New German govt sworn in, faced with climate 'project of immense proportions'
Clean Energy Wire
Two and a half months after the general elections, Germany officially has a new government. Olaf Scholz was elected chancellor by parliament with 395 out of 707 votes, making him the fourth Social Democrat (SPD) politician to become head of a German government since 1950. Afterwards, Scholz and his new cabinet received their appointment certificates from president Frank-Walter Steinmeier, marking the official end to 16 years of Angela Merkel’s leadership. Steinmeier said that the new government had taken on a project of “immense proportions” by focusing on climate action, a faster energy transition and a transition to a climate neutral economy.

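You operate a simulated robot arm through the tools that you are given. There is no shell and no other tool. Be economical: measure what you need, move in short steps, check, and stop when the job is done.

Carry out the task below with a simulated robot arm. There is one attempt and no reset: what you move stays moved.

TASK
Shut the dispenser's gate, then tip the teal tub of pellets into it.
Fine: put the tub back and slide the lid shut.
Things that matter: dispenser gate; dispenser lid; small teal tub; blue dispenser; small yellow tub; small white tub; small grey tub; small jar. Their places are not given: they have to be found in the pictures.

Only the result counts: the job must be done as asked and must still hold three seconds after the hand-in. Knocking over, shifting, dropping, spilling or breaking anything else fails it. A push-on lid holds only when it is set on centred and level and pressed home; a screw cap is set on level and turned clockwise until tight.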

The new government is formed by a three-party coalition of the Social Democrats (SPD), the Green Party and the Free Democrats (FDP) and due to their party colours known as the “traffic light” coalition. The parties’ coalition agreement has a strong focus on energy and climate issues, including an earlier phase-out of coal power and increased targets for renewables and e-cars. This and the creation of a new super-ministry for economy and climate headed by a Green Party politician, has the renewables industry and climate NGOs and activists hoping to see unprecedented changes to the country’s climate policies and emission cuts in all sectors.
Scholz will make his first international appearance on 10 December, when he visits French President Emmanuel Macron in Paris, traditionally the first journey taken by a new chancellor, as well as the European Commission and Nato headquarters in Brussels.